The Letter of State Fiscal Service regarding transfer pricing as of July 07, 2015. When to expect the fine for the failure to provide TP documentation?

01 September, 2015 Newsletters

Transitional provisions of the Law No. 609-VII as of July 15, 2015, under which transfer pricing (hereinafter – “the TP”) rules have been amended once again, envisage that other laws and regulatory acts shall be applied in part compliant with adopted law unless legislation is brought into line with adopted amendments.

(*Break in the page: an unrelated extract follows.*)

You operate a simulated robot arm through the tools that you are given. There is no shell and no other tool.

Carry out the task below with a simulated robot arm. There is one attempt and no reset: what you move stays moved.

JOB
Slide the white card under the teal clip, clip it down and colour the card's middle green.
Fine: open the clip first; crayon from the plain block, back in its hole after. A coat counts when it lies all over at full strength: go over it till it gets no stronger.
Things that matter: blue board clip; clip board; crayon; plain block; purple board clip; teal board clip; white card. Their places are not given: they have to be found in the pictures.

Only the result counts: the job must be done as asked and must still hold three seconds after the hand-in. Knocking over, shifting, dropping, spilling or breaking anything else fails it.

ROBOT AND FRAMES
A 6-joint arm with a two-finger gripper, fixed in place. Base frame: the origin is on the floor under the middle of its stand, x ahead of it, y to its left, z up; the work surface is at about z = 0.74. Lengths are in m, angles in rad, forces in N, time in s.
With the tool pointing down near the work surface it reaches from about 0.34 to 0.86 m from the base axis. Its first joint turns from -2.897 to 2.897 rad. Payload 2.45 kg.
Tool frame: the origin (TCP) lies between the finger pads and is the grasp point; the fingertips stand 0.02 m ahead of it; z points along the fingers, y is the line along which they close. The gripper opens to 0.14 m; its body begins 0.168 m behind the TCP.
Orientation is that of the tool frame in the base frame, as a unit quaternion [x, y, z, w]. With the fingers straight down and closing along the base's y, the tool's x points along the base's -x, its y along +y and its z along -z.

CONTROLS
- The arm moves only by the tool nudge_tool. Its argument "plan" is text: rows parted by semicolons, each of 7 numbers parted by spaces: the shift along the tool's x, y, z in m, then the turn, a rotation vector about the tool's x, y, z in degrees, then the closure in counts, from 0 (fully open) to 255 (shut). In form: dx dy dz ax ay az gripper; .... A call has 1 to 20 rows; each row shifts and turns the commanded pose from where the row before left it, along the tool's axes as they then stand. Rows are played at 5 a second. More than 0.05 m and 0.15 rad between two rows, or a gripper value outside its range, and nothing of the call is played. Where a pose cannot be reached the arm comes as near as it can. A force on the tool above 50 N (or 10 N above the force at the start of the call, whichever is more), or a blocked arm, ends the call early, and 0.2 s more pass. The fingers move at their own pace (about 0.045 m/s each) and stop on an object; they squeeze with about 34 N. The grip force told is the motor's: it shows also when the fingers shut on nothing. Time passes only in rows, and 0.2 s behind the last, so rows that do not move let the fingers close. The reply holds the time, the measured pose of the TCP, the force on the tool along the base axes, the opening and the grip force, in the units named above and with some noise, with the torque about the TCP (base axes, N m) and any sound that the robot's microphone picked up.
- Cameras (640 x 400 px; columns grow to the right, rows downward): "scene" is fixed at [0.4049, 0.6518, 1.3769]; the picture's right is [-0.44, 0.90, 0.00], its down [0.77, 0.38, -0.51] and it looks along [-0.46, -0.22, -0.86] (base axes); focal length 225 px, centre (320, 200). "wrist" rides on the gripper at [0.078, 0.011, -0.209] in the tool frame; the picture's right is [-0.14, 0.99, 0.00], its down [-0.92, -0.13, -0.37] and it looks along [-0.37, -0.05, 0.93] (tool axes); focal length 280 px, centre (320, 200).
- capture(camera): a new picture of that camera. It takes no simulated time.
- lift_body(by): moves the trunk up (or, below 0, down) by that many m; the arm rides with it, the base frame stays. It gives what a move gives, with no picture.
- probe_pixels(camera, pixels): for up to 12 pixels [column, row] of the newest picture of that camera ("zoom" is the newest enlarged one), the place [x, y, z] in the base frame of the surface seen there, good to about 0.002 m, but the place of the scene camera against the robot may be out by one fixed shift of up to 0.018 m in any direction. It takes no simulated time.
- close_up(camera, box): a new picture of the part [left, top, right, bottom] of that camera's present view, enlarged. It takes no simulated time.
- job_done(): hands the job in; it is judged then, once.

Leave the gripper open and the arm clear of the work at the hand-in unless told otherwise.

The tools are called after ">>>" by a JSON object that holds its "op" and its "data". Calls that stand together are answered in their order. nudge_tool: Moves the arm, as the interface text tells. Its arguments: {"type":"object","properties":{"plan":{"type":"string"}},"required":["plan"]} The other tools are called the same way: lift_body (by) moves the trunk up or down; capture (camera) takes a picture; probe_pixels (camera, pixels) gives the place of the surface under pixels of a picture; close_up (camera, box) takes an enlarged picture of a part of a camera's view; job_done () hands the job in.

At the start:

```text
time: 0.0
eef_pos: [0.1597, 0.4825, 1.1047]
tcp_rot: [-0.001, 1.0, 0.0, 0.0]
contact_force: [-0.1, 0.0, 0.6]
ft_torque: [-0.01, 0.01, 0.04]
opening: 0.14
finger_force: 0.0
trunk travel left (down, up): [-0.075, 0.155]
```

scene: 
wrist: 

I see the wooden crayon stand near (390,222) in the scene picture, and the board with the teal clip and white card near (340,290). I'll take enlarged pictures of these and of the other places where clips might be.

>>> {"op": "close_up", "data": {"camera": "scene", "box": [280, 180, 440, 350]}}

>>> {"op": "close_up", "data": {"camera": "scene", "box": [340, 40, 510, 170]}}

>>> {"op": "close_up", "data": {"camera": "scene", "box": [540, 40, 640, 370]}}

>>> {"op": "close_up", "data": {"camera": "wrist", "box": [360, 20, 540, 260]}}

Considering this, we would like to draw your attention to the letter of the State Fiscal Service of Ukraine as of July 07, 20151, which, although became partially irrelevant due to the recent amendments (regarding amounts of penalties, for instance), but provide a number of crucial “explanations” of the SFSU.

Application of penalties for non-provision of TP documentation

The SFSU defines what it will regard as “non-provision of TP documentation”. Thus, the SFSU actually puts non-provision of TP documentation on the same footing as situation, when the taxpayer has submitted TP documentation on controlled transactions (hereinafter – “the CT”), under respective request of the controlling authority, but, according to the opinion of the SFSU, such information is incomplete. In particular, the letter of the SFSU points out that the penalty, envisaged by para. 120.3 of Article 120 of the Tax Code of Ukraine (hereinafter – “the Tax Code”), shall be applied by controlling authority to the taxpayer in two cases:

  • if the taxpayer does not reply upon the request in accordance with requirements of subpara. 39.4.4 of Article 39 of the Tax Code. Provided that, since documentation is submitted by the taxpayer following no particular form, the absence of the reply from the taxpayer on respective request from the SFSU within one month shall be considered as the fact of non-provision of documentation.
  • if the taxpayer provides incomplete documentation upon the first request of the SFSU (according to subpara. 39.4.6 of the Tax Code), receives additional request from the SFSU, and a reply to such additional request (to the opinion of controlling authority) also does not contain required scope of information, prescribed by subpara. 39.4.6 of the Tax Code. We understand that by analogy the absence of the reply to such additional request will also be considered as non-provision of TP documentation.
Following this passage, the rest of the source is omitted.